— start Data section —

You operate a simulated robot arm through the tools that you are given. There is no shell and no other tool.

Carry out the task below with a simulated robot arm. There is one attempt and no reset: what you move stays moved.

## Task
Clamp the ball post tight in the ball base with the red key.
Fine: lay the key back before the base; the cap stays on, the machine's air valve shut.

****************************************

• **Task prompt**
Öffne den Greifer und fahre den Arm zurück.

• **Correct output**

— end Data section —

Where does the word "stays" appear in the listing? List each line that holds it.

Carry out the task below with a simulated robot arm. There is one attempt and no reset: what you move stays moved.
Fine: lay the key back before the base; the cap stays on, the machine's air valve shut.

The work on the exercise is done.